» **STORED RECORDS**
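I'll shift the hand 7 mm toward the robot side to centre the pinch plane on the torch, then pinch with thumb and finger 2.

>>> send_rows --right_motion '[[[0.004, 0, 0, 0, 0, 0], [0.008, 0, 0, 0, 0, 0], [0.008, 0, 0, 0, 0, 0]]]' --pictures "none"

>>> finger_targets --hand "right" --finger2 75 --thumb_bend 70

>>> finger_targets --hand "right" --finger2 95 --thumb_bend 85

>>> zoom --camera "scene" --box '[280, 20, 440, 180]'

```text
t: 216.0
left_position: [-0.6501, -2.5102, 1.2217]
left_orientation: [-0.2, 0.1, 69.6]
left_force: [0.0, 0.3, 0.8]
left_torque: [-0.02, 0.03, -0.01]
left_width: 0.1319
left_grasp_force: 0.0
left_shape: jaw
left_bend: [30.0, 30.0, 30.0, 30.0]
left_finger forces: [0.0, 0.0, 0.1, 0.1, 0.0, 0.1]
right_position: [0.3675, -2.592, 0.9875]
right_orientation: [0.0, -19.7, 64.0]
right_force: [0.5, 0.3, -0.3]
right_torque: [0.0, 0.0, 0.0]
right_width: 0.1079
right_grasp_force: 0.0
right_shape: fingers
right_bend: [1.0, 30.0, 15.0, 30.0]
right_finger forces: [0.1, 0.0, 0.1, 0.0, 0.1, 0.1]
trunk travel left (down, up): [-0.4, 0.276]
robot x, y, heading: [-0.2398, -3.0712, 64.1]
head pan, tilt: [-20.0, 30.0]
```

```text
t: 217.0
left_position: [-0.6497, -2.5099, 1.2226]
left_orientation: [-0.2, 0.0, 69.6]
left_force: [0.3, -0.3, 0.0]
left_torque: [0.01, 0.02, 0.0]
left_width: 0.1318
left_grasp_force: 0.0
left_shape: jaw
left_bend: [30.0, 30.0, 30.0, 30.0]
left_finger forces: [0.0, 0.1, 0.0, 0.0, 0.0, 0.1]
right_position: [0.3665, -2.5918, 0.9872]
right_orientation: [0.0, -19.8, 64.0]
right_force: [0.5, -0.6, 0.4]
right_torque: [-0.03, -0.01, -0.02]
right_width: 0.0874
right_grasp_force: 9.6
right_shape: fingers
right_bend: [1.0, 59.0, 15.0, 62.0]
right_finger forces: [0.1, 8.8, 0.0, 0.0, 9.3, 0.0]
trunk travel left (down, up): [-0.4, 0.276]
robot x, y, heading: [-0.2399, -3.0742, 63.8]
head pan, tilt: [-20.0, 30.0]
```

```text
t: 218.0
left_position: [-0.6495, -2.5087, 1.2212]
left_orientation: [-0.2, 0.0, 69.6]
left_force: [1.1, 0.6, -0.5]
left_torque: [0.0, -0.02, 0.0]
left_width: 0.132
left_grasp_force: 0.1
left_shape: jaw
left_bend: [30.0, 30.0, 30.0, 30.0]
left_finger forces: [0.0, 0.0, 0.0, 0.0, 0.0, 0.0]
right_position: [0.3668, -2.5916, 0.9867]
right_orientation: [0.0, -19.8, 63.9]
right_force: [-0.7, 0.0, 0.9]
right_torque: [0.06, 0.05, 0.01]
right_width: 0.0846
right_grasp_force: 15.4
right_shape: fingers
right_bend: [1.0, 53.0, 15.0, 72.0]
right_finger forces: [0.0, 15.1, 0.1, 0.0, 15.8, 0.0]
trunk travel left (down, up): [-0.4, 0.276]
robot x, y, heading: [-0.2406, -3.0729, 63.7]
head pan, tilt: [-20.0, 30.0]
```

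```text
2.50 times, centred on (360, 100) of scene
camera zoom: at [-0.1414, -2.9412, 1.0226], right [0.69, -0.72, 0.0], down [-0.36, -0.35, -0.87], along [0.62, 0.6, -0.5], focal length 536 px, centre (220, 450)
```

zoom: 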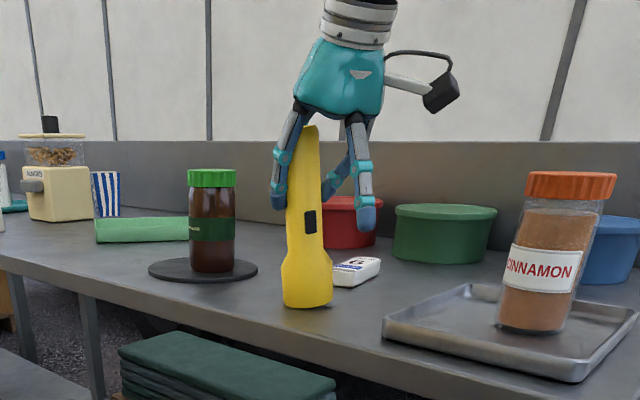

---

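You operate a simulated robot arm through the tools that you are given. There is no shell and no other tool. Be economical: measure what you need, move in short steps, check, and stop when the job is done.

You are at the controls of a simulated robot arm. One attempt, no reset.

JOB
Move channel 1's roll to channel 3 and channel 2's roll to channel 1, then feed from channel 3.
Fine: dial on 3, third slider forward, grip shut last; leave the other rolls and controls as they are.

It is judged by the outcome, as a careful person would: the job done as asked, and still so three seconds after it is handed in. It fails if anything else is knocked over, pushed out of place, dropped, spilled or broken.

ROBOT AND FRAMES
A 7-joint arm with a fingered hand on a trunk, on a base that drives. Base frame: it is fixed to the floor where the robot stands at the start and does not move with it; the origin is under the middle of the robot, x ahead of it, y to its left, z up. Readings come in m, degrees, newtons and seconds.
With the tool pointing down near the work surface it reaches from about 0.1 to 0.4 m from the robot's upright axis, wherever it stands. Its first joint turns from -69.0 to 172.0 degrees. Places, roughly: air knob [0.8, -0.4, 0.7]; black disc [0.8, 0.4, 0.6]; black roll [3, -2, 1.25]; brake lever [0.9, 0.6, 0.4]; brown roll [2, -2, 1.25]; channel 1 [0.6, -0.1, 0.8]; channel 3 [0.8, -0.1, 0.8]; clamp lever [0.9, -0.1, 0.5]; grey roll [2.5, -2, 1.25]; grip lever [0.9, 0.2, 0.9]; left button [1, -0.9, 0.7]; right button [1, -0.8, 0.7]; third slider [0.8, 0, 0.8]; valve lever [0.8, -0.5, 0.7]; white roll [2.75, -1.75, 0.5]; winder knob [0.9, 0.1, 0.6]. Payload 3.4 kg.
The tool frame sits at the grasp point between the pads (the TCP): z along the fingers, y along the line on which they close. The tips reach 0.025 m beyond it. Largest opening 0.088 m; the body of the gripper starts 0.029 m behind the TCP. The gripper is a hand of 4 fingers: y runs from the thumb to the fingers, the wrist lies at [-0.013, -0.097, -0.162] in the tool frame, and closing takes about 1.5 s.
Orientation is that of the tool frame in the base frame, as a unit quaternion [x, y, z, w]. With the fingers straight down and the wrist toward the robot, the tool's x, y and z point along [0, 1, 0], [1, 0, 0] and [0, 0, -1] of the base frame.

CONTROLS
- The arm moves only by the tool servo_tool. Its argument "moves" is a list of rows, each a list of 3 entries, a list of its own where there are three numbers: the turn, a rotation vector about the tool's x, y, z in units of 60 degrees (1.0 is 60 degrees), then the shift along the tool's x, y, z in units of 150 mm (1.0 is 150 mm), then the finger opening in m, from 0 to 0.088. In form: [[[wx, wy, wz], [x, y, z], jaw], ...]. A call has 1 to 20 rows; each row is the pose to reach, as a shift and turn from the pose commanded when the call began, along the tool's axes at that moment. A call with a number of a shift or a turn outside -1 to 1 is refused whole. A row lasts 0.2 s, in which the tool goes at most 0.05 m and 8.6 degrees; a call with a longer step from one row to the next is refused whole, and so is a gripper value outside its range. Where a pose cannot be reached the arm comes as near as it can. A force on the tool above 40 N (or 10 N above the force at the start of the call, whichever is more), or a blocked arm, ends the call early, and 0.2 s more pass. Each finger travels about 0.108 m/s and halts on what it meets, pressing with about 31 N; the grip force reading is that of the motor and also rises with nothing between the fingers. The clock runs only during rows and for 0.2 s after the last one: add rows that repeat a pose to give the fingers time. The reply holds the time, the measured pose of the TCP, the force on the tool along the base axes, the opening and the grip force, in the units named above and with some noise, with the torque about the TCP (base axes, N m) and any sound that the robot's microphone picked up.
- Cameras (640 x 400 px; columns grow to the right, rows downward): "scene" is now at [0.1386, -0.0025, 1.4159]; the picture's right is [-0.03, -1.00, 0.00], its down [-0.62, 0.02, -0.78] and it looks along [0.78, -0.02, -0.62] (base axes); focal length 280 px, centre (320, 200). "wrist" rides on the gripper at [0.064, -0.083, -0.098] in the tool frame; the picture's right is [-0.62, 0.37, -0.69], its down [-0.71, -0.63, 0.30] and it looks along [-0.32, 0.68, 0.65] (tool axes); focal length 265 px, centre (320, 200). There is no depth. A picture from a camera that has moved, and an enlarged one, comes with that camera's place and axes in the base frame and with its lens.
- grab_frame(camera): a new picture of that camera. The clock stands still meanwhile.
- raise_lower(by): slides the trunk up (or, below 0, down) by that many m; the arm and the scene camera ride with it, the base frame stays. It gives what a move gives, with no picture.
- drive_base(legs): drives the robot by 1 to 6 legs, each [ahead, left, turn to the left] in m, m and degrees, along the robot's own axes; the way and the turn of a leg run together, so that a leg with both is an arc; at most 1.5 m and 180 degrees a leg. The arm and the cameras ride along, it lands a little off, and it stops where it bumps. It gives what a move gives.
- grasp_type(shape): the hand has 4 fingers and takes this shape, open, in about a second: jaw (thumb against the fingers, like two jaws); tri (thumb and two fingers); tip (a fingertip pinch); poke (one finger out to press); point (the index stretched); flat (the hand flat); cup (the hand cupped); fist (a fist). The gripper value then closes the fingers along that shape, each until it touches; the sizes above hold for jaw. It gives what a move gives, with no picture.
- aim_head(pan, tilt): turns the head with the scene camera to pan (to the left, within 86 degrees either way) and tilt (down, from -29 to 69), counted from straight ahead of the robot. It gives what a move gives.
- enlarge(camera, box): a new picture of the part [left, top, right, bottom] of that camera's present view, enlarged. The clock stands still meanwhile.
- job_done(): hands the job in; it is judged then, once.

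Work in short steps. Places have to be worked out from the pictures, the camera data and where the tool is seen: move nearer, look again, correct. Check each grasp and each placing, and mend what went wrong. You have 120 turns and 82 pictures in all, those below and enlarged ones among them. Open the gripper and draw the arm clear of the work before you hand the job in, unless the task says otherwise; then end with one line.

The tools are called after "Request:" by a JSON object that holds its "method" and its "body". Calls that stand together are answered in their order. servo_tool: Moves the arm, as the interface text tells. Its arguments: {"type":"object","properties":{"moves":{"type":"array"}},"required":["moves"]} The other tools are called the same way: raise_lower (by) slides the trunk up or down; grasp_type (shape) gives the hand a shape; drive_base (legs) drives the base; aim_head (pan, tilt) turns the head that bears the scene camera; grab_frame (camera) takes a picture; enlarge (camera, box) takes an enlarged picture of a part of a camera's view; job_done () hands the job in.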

» **TASK INSTRUCTIONS**
Copy out precisely the lines from the line with "ROBOT AND FRAMES" to the line with "A 7-joint arm" in the material above, including those two lines and omitting all the rest. Put each line that is not blank into a JSON list as a string.

» **SOLVED EXERCISE**
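[
  "ROBOT AND FRAMES",
  "A 7-joint arm with a fingered hand on a trunk, on a base that drives. Base frame: it is fixed to the floor where the robot stands at the start and does not move with it; the origin is under the middle of the robot, x ahead of it, y to its left, z up. Readings come in m, degrees, newtons and seconds."
]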